Photo: YouTube/Impossible Burger
Sustainability and realistic taste are just two of the several advantages the Impossible Burger has over a beef one. It also contains more protein, less fat and fewer calories than a meat burger and because there’s no actual meat in it, there’s no cholesterol either. At the moment, an Impossible Burger is more expensive than one made with real meat, but Impossible Foods CEO Patrick Brown says that is going to change once production increases. His company is already leasing a 66,913-square-foot manufacturing facility in Oakland to ramp up production of their meatless meat.It’s going to take years for Impossible Foods to be able to supply grocer stores with plant-based burger patties, but for the time being they are focusing on select restaurants, hoping that talented chefs come up with complementary flavors to make their burgers even tastier.
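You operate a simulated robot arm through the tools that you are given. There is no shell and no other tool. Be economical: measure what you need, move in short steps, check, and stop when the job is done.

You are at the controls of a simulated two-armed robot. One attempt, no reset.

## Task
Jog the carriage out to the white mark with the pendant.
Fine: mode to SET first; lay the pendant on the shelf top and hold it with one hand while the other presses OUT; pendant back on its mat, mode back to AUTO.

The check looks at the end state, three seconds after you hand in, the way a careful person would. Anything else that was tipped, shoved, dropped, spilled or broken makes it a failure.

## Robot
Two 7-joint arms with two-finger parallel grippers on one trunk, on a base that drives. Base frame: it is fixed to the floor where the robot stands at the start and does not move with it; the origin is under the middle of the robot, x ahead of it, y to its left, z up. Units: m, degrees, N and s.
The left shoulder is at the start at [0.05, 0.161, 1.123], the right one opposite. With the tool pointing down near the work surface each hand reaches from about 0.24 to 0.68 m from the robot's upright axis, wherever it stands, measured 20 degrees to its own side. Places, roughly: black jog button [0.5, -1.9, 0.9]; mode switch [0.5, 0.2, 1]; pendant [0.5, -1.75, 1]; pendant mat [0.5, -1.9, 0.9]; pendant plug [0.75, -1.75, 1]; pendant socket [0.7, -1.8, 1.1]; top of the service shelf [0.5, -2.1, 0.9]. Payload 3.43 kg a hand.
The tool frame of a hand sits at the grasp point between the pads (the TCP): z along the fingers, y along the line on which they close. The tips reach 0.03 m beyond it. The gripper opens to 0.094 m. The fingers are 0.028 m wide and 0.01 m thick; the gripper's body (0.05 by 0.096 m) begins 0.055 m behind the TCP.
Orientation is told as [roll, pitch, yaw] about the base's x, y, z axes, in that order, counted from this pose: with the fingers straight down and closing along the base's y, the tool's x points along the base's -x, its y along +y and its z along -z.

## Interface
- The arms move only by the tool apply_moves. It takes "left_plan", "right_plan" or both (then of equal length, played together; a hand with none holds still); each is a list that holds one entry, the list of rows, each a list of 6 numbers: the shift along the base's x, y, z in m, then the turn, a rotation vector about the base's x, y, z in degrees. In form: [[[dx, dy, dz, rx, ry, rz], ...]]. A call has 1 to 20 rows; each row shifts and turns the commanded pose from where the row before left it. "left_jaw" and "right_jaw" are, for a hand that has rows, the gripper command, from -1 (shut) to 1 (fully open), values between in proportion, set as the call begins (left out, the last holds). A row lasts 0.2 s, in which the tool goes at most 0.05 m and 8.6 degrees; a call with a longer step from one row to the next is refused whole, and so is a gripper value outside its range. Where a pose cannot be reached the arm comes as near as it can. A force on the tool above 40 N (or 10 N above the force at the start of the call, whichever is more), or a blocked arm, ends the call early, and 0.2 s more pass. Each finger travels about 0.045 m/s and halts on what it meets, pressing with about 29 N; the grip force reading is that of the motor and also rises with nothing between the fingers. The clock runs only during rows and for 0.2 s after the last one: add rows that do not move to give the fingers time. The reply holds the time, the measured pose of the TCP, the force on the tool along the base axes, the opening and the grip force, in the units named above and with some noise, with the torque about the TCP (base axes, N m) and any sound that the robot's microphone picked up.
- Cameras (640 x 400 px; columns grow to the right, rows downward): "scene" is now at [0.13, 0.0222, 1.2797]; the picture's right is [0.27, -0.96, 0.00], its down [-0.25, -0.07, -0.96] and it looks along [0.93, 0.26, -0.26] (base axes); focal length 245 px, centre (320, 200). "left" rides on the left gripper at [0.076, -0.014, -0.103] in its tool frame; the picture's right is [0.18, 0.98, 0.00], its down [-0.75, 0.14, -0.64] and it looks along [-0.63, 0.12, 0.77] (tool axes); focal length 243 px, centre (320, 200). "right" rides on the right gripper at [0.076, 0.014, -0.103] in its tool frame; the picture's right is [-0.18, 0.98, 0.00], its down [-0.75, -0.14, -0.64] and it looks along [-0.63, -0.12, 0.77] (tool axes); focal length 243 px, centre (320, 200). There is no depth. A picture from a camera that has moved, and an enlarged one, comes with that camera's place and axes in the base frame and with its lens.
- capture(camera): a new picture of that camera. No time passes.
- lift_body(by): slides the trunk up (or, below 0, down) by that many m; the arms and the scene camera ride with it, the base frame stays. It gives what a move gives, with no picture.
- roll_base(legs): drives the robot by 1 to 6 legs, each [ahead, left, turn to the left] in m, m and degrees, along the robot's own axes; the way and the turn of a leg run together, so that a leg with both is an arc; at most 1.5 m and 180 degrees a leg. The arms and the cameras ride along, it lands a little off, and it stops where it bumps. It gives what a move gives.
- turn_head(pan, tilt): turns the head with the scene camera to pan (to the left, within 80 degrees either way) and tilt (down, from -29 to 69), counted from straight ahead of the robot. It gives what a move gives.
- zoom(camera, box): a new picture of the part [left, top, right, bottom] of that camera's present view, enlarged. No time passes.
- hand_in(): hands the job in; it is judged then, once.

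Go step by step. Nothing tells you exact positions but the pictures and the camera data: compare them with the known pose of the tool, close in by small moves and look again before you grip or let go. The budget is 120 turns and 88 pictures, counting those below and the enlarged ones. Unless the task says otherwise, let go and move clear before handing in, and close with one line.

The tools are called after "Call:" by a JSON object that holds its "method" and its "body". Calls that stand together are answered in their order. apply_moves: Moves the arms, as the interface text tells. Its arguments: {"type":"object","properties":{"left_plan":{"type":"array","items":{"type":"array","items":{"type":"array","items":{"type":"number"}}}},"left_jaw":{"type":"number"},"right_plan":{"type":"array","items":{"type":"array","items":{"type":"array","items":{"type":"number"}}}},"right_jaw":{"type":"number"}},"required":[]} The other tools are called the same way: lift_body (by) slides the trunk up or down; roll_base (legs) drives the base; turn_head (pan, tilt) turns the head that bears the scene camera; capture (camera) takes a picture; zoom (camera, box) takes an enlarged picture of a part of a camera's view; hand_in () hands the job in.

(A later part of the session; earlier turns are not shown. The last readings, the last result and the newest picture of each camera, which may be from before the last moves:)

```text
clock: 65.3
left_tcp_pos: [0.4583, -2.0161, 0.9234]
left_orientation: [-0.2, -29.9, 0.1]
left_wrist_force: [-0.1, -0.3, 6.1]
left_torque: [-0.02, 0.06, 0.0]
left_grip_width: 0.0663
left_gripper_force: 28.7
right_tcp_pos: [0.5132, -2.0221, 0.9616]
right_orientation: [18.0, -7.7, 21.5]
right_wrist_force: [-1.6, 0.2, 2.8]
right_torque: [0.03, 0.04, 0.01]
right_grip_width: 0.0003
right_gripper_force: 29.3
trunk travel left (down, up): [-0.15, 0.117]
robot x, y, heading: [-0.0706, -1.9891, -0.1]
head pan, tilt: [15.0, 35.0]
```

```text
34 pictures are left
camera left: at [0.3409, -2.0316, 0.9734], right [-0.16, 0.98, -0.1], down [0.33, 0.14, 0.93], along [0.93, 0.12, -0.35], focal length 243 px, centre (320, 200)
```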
Food industry experts are skeptical about the Impossible Burger’s chances of replacing beef ones, arguing that it will be hard to get carnivores to fully replace their meat with a plant-based alternative, as long as animal meat is widely available at reasonable prices. Brown, however is convinced that it’s possible. “If people are going to be eating burgers in 50 years, they’re not going to be made from cows,” he said. “We’re saving the burger.”